En época de sequía, muchos políticos se dedican a promover la creación privada de campos de golf, que es algo así como si en época de diluvios se incentivara con ayudas públicas la fabricación de sandalias. Pero es que los políticos están raros, y en virtud de esa rareza son capaces incluso de convertirse en apologistas del golf. Debe de ser porque está demostrado que los campos de golf son muy rentables, aunque no por los campos de golf en sí, sino por los complejos urbanísticos y hosteleros que se montan alrededor de ellos, sobre todo cuando se autoriza que los campos de golf estén en primera línea de playa.

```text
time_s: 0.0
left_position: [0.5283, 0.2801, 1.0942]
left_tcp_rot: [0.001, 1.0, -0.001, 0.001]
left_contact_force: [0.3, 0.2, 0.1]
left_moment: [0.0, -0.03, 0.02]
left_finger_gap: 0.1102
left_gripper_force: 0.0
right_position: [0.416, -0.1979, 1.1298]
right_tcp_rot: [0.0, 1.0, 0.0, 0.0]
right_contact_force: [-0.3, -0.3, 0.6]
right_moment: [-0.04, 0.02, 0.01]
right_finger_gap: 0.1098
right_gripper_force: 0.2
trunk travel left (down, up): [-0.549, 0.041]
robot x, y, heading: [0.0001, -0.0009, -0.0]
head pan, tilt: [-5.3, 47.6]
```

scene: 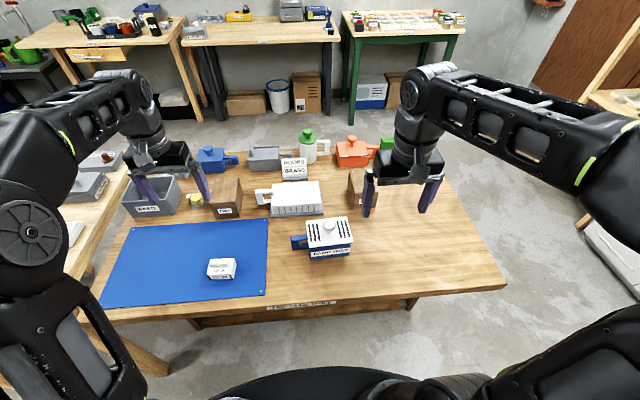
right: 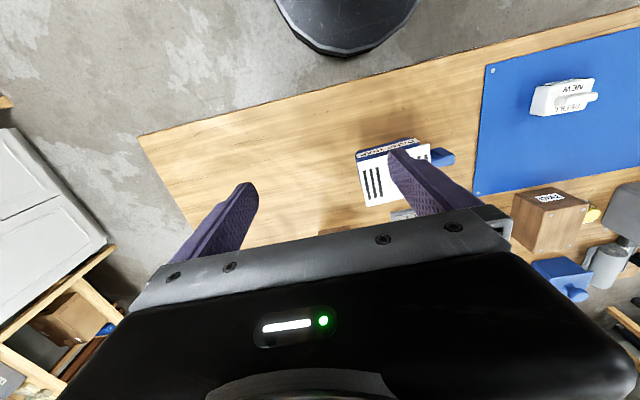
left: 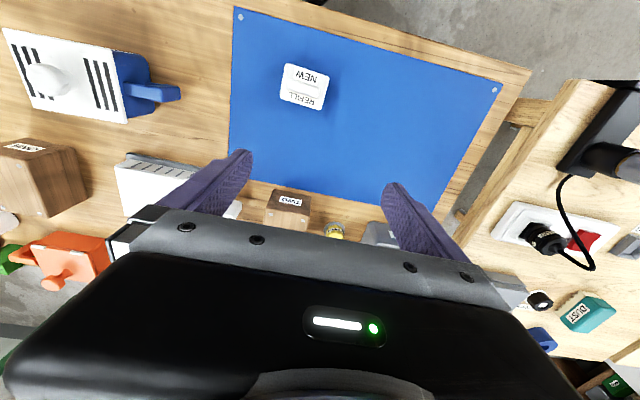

Nada más lejos de mi intención que el desvelamiento de los misterios insondables de la política municipal, que son muchos y mareantes, pero creo que, en vista de la pertinaz sequía (todas las sequías son pertinaces por temperamento), lo sensato sería que los responsables políticos, en vez de fomentar la creación de campos de golf, fomentasen la creación de desiertos temáticos. A fin de cuentas, la política no es una rama abstrusa de la metafísica, sino una actuación concreta sobre realidades concretas, y lo de los desiertos temáticos podría convertirse también en un incentivo empresarial y en un reclamo turístico: se compran unos cuantos camellos, se montan varias jaimas aquí y allí (a la misma distancia que existe entre los hoyos en los campos de golf, por ejemplo), se disfraza de tuareg a un centenar de parados que finjan hablar en árabe y se les brinda una jornada inolvidable a los turistas que busquen emociones exóticas, incluida la de degustar un té verde y un cuscús o la de ser asaltados por unos bandidos bajo la luz de la luna. Tal vez no resulte tan elegante como el golf, claro está, pero por lo menos se ahorraría agua, y siempre se podría recolocar a los caddies como camelleros. No sé, todo es cuestión de estudiar la viabilidad de la propuesta y, si procede, llevarla a pleno. Como alternativa, en fin. Porque el problema del golf es que necesita césped, que el césped necesita agua y que los humanos necesitamos el agua que se bebe el césped. (Un campo de 18 hoyos consume al día la misma cantidad de agua que 9.000 personas, según dicen quienes saben.) Pero es lo que tienen las cosas elegantes: que están por encima no sólo del bien y del mal, sino también del sentido común. Donde esté la emoción de hacer un hoyo, que se quiten las penas. Y ya nos ducharemos con champán, que también pasa por ser muy elegante.